= EXERCISE AIM =
Transcribe the whole listing below without changing a word, but leave out every image.

= INFORMATION SHOWN =
☆ ☆ ☆

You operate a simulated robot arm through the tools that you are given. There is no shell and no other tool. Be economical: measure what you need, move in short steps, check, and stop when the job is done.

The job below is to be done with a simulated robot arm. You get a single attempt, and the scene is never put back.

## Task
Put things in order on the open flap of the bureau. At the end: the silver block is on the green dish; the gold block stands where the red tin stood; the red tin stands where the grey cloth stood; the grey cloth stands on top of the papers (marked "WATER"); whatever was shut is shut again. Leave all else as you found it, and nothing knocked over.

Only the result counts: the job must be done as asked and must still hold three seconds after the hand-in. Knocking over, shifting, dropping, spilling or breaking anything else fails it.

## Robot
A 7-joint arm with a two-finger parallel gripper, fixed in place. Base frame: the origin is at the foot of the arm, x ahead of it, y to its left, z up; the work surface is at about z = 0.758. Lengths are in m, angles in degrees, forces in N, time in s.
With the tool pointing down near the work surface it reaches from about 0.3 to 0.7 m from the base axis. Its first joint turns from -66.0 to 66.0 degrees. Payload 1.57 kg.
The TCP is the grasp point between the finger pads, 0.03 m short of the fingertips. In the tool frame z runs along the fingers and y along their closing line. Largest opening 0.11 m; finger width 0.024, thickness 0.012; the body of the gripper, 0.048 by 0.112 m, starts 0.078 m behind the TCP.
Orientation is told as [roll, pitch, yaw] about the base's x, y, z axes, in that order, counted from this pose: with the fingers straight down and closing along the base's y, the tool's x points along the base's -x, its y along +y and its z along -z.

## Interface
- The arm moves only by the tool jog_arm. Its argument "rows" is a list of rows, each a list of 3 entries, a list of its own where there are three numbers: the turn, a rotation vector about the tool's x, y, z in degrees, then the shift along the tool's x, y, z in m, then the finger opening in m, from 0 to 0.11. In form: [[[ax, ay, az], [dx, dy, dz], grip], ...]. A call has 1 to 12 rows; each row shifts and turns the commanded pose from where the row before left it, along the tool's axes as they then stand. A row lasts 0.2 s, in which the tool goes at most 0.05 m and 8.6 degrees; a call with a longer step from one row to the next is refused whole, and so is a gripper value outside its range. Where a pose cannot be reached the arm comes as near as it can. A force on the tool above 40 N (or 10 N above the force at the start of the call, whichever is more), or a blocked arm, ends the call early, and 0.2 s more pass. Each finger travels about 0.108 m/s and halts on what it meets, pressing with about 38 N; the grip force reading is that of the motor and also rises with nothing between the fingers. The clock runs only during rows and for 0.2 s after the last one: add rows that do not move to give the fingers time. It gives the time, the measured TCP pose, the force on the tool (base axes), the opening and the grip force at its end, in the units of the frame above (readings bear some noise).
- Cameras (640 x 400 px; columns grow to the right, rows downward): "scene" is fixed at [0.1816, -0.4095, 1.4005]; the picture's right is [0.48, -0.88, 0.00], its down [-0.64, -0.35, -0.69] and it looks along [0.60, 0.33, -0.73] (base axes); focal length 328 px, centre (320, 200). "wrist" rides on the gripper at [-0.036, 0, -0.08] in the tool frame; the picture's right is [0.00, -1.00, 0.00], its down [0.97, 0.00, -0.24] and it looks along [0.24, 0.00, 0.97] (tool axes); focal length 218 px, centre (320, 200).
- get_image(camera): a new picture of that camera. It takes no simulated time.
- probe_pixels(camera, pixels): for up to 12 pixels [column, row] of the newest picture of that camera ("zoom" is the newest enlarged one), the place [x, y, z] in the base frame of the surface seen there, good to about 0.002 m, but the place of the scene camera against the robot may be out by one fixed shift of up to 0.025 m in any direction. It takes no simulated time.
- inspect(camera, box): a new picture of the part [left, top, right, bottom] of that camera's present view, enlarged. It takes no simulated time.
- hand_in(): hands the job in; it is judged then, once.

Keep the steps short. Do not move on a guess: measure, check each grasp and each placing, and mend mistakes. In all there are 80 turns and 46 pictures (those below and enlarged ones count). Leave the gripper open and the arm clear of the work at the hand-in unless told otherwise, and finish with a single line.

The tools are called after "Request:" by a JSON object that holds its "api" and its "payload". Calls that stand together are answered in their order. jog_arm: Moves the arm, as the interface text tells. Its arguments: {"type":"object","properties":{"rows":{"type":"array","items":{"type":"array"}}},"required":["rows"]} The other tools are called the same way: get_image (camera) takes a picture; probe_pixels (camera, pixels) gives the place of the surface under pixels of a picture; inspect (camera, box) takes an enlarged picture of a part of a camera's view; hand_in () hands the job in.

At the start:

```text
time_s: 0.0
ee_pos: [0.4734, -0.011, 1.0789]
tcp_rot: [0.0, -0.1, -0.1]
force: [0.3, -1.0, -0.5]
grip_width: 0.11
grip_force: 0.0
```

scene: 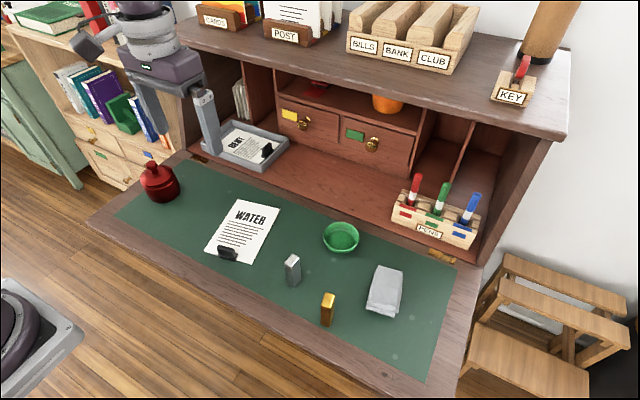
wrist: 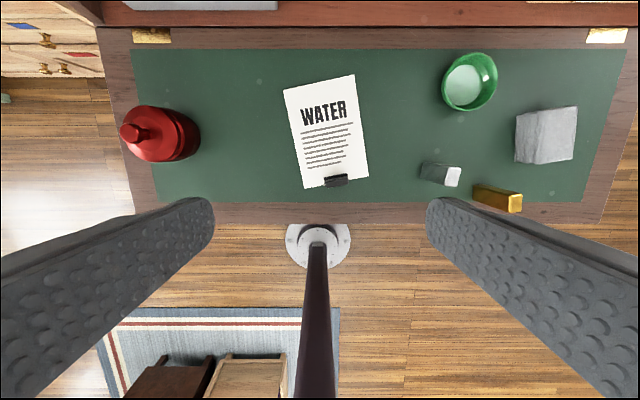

☆ ☆ ☆

= FULL SOLUTION =
You operate a simulated robot arm through the tools that you are given. There is no shell and no other tool. Be economical: measure what you need, move in short steps, check, and stop when the job is done.

The job below is to be done with a simulated robot arm. You get a single attempt, and the scene is never put back.

## Task
Put things in order on the open flap of the bureau. At the end: the silver block is on the green dish; the gold block stands where the red tin stood; the red tin stands where the grey cloth stood; the grey cloth stands on top of the papers (marked "WATER"); whatever was shut is shut again. Leave all else as you found it, and nothing knocked over.

Only the result counts: the job must be done as asked and must still hold three seconds after the hand-in. Knocking over, shifting, dropping, spilling or breaking anything else fails it.

## Robot
A 7-joint arm with a two-finger parallel gripper, fixed in place. Base frame: the origin is at the foot of the arm, x ahead of it, y to its left, z up; the work surface is at about z = 0.758. Lengths are in m, angles in degrees, forces in N, time in s.
With the tool pointing down near the work surface it reaches from about 0.3 to 0.7 m from the base axis. Its first joint turns from -66.0 to 66.0 degrees. Payload 1.57 kg.
The TCP is the grasp point between the finger pads, 0.03 m short of the fingertips. In the tool frame z runs along the fingers and y along their closing line. Largest opening 0.11 m; finger width 0.024, thickness 0.012; the body of the gripper, 0.048 by 0.112 m, starts 0.078 m behind the TCP.
Orientation is told as [roll, pitch, yaw] about the base's x, y, z axes, in that order, counted from this pose: with the fingers straight down and closing along the base's y, the tool's x points along the base's -x, its y along +y and its z along -z.

## Interface
- The arm moves only by the tool jog_arm. Its argument "rows" is a list of rows, each a list of 3 entries, a list of its own where there are three numbers: the turn, a rotation vector about the tool's x, y, z in degrees, then the shift along the tool's x, y, z in m, then the finger opening in m, from 0 to 0.11. In form: [[[ax, ay, az], [dx, dy, dz], grip], ...]. A call has 1 to 12 rows; each row shifts and turns the commanded pose from where the row before left it, along the tool's axes as they then stand. A row lasts 0.2 s, in which the tool goes at most 0.05 m and 8.6 degrees; a call with a longer step from one row to the next is refused whole, and so is a gripper value outside its range. Where a pose cannot be reached the arm comes as near as it can. A force on the tool above 40 N (or 10 N above the force at the start of the call, whichever is more), or a blocked arm, ends the call early, and 0.2 s more pass. Each finger travels about 0.108 m/s and halts on what it meets, pressing with about 38 N; the grip force reading is that of the motor and also rises with nothing between the fingers. The clock runs only during rows and for 0.2 s after the last one: add rows that do not move to give the fingers time. It gives the time, the measured TCP pose, the force on the tool (base axes), the opening and the grip force at its end, in the units of the frame above (readings bear some noise).
- Cameras (640 x 400 px; columns grow to the right, rows downward): "scene" is fixed at [0.1816, -0.4095, 1.4005]; the picture's right is [0.48, -0.88, 0.00], its down [-0.64, -0.35, -0.69] and it looks along [0.60, 0.33, -0.73] (base axes); focal length 328 px, centre (320, 200). "wrist" rides on the gripper at [-0.036, 0, -0.08] in the tool frame; the picture's right is [0.00, -1.00, 0.00], its down [0.97, 0.00, -0.24] and it looks along [0.24, 0.00, 0.97] (tool axes); focal length 218 px, centre (320, 200).
- get_image(camera): a new picture of that camera. It takes no simulated time.
- probe_pixels(camera, pixels): for up to 12 pixels [column, row] of the newest picture of that camera ("zoom" is the newest enlarged one), the place [x, y, z] in the base frame of the surface seen there, good to about 0.002 m, but the place of the scene camera against the robot may be out by one fixed shift of up to 0.025 m in any direction. It takes no simulated time.
- inspect(camera, box): a new picture of the part [left, top, right, bottom] of that camera's present view, enlarged. It takes no simulated time.
- hand_in(): hands the job in; it is judged then, once.

Keep the steps short. Do not move on a guess: measure, check each grasp and each placing, and mend mistakes. In all there are 80 turns and 46 pictures (those below and enlarged ones count). Leave the gripper open and the arm clear of the work at the hand-in unless told otherwise, and finish with a single line.

The tools are called after "Request:" by a JSON object that holds its "api" and its "payload". Calls that stand together are answered in their order. jog_arm: Moves the arm, as the interface text tells. Its arguments: {"type":"object","properties":{"rows":{"type":"array","items":{"type":"array"}}},"required":["rows"]} The other tools are called the same way: get_image (camera) takes a picture; probe_pixels (camera, pixels) gives the place of the surface under pixels of a picture; inspect (camera, box) takes an enlarged picture of a part of a camera's view; hand_in () hands the job in.

At the start:

```text
time_s: 0.0
ee_pos: [0.4734, -0.011, 1.0789]
tcp_rot: [0.0, -0.1, -0.1]
force: [0.3, -1.0, -0.5]
grip_width: 0.11
grip_force: 0.0
```

scene: 
wrist: 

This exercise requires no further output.